→ Source passage
>> start
시간 제한 | 메모리 제한 | 제출 | 정답 | 맞힌 사람 | 정답 비율 |
---|---|---|---|---|---|
4 초 | 512 MB | 11 | 6 | 5 | 50.000% |
You are given an array $a_1, a_2, \ldots, a_n$ of $n$ nonnegative integers. For each $k$ from $1$ to $n$, find the number of subsequences of size $k$ ($a_{i_1}, a_{i_2}, \ldots, a_{i_k}$; $1 \le i_1 < \ldots < i_k \le n$) such that their bitwise AND is equal to zero ($a_{i_1} \wedge a_{i_2} \wedge \ldots \wedge a_{i_k} = 0$). Since the answers can be very large, compute them modulo $998\,244\,353$.
>> end
→ Objective
Go on with the source passage that begins "시간 제한 | 메모리" from its last line.

→ Supplied data
>> start
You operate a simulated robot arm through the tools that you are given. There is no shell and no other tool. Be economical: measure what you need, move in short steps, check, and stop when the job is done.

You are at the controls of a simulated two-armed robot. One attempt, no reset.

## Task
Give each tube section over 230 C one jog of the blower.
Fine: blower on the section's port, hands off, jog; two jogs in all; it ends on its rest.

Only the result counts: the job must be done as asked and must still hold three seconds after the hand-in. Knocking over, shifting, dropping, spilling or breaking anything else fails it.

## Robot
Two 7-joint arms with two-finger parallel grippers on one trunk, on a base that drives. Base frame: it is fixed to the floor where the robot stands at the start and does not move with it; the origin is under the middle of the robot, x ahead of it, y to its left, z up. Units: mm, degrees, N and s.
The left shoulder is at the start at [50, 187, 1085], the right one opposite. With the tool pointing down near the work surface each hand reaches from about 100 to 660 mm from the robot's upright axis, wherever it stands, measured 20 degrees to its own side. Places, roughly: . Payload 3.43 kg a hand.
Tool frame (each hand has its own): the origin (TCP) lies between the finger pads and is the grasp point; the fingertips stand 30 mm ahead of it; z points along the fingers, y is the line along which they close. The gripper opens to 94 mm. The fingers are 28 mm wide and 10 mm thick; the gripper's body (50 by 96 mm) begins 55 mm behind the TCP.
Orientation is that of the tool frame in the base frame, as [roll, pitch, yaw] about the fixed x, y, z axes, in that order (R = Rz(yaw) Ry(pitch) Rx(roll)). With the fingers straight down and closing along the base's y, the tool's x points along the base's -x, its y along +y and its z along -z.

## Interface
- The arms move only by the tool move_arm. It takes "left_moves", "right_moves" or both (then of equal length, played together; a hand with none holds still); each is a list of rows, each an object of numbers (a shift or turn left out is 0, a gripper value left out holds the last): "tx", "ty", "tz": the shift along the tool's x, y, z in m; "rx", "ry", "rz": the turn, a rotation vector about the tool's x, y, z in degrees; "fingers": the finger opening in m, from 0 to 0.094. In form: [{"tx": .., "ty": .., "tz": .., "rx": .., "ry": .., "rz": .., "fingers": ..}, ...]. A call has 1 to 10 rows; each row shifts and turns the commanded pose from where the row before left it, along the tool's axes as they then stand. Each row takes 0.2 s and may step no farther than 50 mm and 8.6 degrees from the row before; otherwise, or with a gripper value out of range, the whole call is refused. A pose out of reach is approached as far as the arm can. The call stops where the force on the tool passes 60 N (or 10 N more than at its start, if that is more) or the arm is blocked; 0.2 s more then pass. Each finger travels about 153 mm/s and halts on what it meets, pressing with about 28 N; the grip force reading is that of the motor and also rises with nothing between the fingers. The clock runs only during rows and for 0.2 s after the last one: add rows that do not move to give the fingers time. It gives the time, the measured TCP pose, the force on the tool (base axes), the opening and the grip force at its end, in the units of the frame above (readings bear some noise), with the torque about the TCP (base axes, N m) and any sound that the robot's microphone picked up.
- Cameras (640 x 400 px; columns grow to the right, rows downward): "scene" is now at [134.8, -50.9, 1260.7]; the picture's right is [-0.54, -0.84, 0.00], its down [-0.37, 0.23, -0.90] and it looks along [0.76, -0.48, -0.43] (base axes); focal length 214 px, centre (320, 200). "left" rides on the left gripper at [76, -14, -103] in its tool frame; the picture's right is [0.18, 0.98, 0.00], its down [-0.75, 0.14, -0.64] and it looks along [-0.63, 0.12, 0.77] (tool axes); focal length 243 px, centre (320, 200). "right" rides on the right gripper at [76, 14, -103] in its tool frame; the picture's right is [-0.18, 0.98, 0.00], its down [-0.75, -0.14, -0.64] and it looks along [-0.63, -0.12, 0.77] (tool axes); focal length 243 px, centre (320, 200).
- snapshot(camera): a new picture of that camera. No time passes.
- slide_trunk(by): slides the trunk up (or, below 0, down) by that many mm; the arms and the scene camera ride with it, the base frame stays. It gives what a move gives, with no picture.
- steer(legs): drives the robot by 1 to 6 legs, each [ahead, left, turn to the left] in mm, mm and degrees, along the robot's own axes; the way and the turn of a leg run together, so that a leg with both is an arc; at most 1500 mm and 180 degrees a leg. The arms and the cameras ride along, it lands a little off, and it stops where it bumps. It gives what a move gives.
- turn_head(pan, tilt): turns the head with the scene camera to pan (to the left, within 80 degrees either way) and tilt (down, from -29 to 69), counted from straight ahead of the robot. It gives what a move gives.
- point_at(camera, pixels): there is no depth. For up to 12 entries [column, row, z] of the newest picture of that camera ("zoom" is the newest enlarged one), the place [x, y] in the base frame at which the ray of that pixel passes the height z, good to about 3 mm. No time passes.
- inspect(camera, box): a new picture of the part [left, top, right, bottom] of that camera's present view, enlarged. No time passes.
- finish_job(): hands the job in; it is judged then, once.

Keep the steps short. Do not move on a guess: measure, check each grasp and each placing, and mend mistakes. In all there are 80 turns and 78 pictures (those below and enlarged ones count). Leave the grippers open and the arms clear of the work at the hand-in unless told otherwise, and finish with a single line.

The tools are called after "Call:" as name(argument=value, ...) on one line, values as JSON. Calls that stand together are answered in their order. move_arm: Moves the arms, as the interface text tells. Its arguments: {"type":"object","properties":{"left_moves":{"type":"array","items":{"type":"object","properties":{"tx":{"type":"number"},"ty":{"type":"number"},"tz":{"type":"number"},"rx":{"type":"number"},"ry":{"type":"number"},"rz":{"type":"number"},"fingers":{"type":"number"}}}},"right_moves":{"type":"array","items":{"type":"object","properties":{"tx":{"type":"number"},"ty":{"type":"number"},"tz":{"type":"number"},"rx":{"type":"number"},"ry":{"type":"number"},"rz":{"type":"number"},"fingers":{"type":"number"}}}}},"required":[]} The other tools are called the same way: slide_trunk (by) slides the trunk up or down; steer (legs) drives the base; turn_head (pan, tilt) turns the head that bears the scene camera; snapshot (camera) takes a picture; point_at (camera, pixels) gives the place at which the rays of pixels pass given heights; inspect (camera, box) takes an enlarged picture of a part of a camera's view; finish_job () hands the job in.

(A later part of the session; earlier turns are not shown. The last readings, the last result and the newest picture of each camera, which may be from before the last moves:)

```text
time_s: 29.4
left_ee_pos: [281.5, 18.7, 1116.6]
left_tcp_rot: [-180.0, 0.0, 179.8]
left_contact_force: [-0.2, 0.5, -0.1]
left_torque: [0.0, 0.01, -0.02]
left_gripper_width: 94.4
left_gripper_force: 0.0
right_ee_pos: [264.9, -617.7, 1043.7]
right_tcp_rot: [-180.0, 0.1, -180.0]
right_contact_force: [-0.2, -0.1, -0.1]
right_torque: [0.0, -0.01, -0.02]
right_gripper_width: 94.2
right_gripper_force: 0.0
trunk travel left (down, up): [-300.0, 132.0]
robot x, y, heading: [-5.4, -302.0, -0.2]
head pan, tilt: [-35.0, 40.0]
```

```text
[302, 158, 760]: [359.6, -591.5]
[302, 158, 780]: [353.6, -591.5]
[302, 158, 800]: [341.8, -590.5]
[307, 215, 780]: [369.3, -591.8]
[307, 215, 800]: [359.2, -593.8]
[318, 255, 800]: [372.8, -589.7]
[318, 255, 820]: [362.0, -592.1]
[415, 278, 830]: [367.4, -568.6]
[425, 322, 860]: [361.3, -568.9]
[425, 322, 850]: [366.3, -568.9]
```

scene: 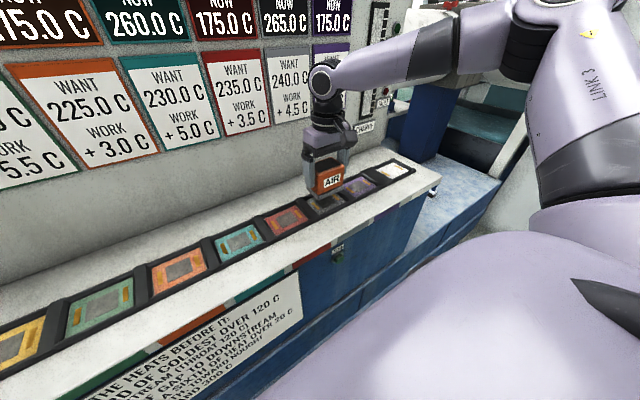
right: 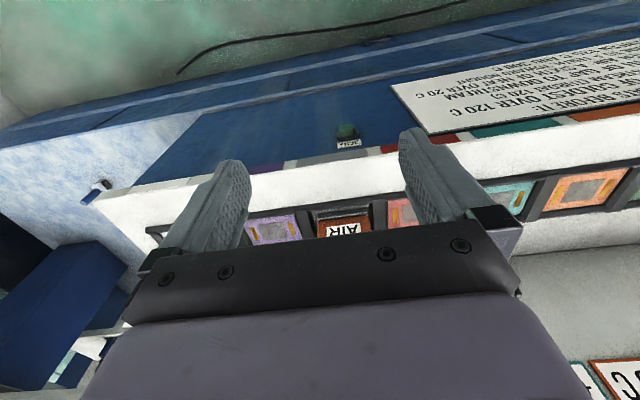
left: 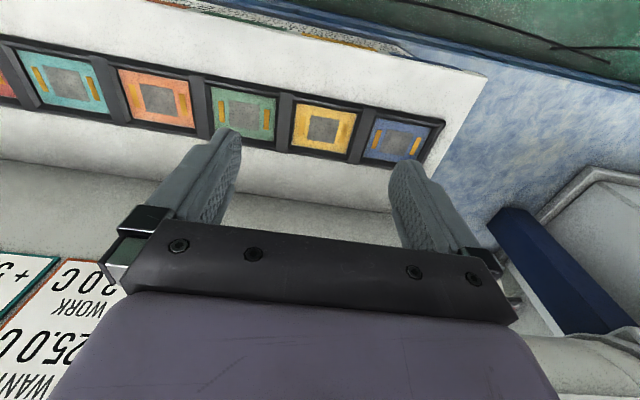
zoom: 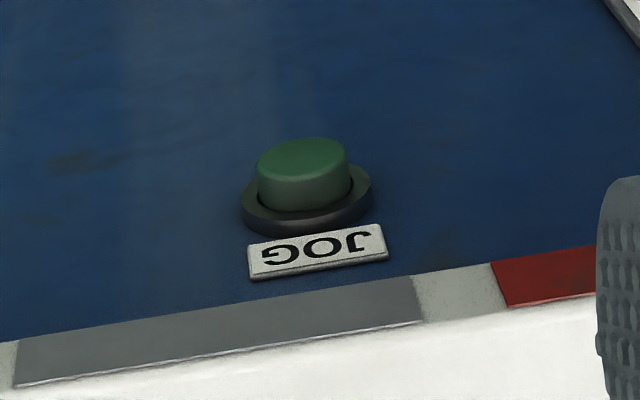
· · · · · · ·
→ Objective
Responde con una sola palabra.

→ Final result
>> end
→ Final result
Two subsequences are considered distinct if there is an index $i$ such that the element $a_i$ is included in one of the subsequences but not the other.
The first line contains an integer $n$ ($1 \le n \le 2^{19}$). The second line contains $n$ integers $a_1, a_2, \ldots, a_n$ ($0 \le a_i < 2^{19}$).
Print $n$ space-separated integers $b_1, b_2, \ldots, b_n$, where $b_i$ is the answer for $k = i$ modulo $998\,244\,353$.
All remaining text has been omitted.